具体的に言うと、普通サイズのエアロゾルはおよそ5秒以内に地面に落ちますが、およそ5μmほどの小さいものだと30分ほどは空中に浮かび続け、さらに小さい1μm程度のだと12時間漂うことが分かっています。
換気については何度もお伝えしているように、台所の換気扇を回すだけでも効果は充分あります。
可能であれば、空気が流れるように、部屋の対角線上にドアを開けるようにするとより良いです。
マスクの種類とつけ方で、予防効果が変わることも証明
最後に、以前から何度か取り上げてきた、スーパーコンピューターによるマスクの効果の計算ですが、エアロゾルはウレタンマスクではほぼ防げないということが証明されました。

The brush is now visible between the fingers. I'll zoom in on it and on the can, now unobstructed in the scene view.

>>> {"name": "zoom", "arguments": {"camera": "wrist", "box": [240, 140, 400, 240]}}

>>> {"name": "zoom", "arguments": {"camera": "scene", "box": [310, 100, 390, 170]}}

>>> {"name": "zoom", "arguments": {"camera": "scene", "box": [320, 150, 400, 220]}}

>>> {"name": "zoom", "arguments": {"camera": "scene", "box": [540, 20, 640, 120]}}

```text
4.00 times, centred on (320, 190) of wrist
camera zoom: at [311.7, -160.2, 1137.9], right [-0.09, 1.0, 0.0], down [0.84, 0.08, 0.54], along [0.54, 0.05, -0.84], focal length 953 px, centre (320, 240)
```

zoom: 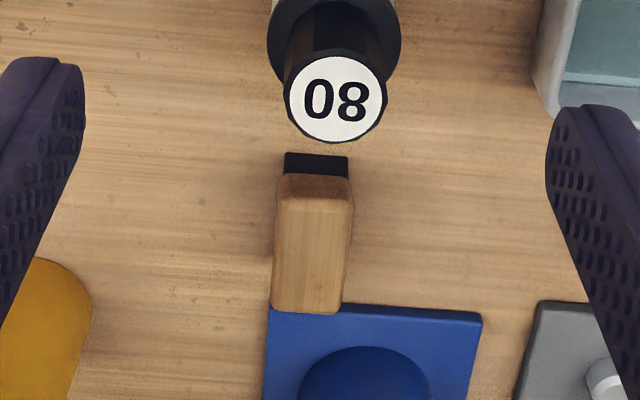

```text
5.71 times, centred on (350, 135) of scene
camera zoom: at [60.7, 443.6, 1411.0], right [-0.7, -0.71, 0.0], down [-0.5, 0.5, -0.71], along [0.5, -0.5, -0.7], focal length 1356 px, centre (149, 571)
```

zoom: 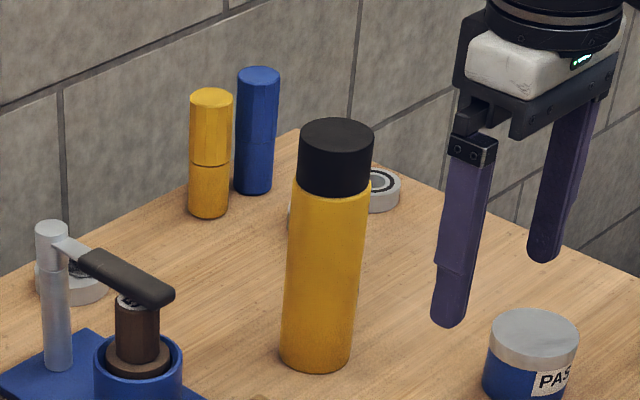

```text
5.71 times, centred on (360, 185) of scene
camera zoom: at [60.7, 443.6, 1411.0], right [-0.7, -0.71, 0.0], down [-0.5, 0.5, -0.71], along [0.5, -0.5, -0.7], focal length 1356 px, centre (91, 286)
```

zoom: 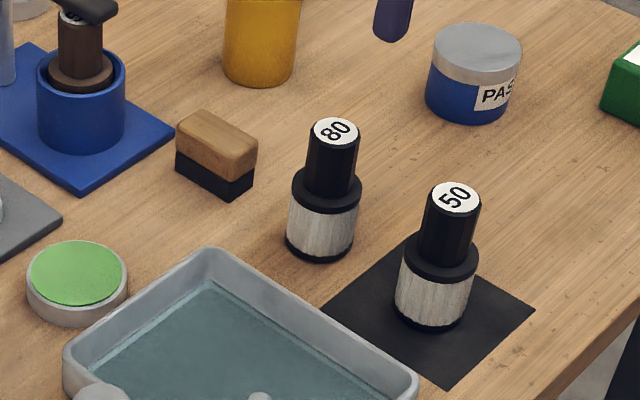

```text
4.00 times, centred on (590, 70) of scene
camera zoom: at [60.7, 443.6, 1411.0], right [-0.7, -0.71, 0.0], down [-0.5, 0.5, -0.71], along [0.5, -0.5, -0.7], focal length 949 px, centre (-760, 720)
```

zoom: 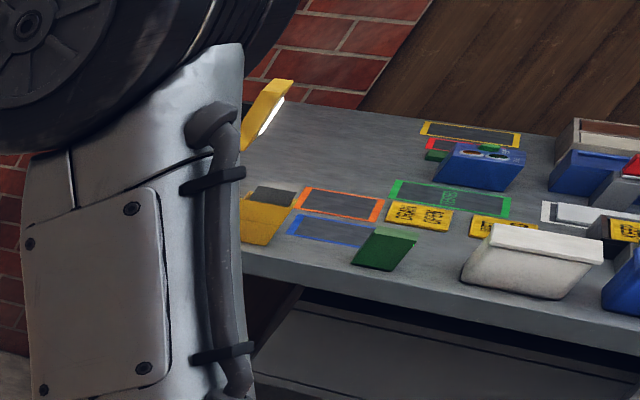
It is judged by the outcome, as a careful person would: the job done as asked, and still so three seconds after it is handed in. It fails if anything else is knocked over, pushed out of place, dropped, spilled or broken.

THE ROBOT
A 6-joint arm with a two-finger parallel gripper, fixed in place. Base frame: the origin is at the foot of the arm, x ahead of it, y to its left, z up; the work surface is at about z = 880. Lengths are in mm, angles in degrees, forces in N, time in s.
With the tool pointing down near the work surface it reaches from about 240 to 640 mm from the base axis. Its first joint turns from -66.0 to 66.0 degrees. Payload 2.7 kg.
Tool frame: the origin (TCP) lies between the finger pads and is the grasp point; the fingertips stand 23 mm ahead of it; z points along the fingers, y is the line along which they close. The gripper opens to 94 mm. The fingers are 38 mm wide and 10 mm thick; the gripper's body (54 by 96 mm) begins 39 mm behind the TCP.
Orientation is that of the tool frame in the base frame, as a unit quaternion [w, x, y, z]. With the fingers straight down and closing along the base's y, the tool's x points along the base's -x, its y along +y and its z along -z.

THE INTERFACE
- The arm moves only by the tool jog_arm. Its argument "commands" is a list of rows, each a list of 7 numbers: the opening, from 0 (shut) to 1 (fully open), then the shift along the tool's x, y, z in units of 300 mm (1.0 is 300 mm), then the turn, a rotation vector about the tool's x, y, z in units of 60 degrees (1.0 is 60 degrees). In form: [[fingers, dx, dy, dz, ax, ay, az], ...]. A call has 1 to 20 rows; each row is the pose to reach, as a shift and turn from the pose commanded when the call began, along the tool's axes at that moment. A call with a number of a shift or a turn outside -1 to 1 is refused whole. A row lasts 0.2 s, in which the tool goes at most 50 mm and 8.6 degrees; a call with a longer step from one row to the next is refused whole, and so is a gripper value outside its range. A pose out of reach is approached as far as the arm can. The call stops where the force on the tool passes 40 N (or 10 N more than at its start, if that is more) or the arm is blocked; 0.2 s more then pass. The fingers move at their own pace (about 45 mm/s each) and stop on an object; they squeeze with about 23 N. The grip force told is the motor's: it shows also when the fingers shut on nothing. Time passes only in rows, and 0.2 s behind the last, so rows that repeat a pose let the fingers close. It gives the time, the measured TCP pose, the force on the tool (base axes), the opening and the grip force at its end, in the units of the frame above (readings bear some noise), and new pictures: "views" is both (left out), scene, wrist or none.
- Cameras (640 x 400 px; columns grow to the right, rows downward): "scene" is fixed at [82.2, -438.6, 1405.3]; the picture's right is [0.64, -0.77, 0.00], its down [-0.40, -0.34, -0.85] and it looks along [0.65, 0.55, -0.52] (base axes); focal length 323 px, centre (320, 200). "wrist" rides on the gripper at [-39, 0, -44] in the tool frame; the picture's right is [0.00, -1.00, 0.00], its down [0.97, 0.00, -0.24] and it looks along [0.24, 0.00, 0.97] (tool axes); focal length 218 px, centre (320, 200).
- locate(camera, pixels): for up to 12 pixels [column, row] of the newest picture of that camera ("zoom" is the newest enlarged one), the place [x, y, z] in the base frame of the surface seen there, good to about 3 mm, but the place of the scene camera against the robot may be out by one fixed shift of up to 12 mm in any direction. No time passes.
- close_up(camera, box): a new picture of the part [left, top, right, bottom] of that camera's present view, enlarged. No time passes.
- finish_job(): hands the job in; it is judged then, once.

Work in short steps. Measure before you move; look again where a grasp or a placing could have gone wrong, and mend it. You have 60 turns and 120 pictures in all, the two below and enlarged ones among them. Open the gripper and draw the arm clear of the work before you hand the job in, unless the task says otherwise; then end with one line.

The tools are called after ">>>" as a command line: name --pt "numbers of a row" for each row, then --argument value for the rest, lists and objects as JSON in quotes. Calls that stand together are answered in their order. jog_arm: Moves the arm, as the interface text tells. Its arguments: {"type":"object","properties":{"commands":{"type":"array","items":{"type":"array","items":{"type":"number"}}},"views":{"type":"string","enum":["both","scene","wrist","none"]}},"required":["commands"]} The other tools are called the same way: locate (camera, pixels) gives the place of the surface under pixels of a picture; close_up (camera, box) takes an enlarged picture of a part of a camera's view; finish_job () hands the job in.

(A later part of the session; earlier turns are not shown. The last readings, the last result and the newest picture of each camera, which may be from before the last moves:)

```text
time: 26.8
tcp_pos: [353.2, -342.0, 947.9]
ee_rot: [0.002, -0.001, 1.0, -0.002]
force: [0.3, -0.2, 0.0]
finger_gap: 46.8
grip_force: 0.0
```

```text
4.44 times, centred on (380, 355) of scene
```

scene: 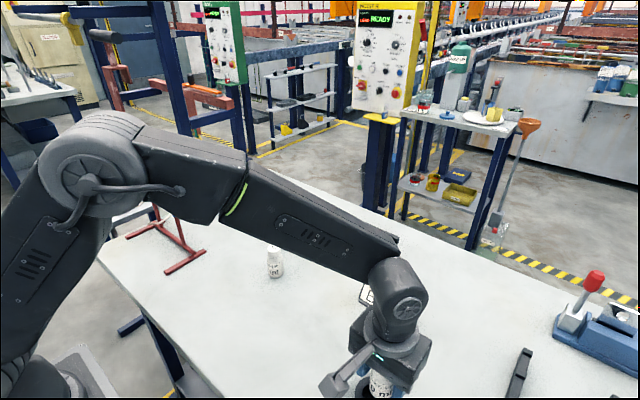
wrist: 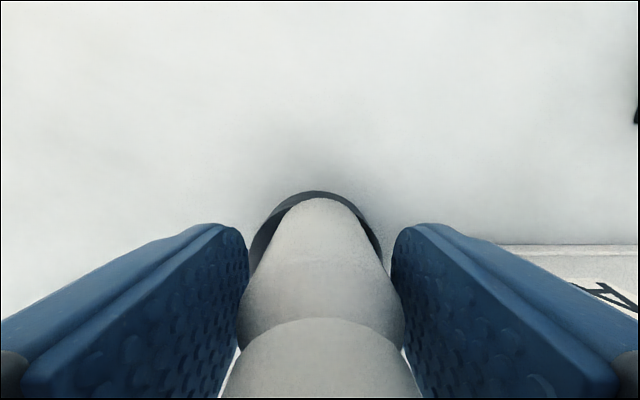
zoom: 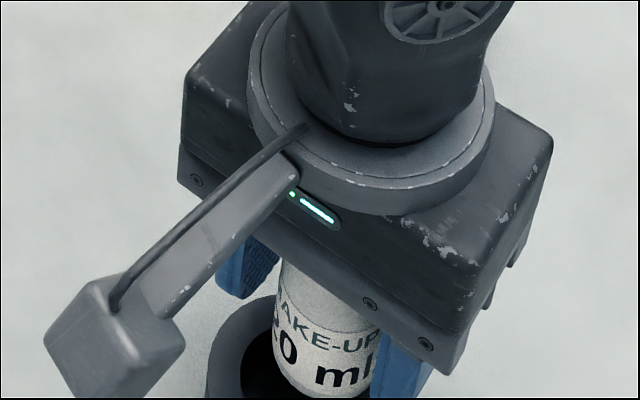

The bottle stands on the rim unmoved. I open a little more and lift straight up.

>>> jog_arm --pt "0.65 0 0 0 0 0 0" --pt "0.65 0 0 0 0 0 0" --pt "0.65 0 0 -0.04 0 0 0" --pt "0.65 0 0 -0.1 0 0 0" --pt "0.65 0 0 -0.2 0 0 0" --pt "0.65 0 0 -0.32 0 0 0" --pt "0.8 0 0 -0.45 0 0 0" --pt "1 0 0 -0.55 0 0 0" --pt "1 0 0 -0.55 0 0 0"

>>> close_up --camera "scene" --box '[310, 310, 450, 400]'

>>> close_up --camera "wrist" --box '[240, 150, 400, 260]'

エアロゾルを最も防げるのは、サージカルマスクか不織布マスクで、顔にしっかりと密着させた場合のみ、エアロゾルが頬とマスクの間で止まって、鼻や口の粘膜に入らない、ということが分かりました。
ですのでやはり室内の換気と、マスクのつけ方、種類はしっかりと気を付けてください。
そしてもちろん、飛沫からの感染も当然ありますので、引き続き、食事前やトイレ後の手洗い消毒は欠かさずに続けて行きましょう。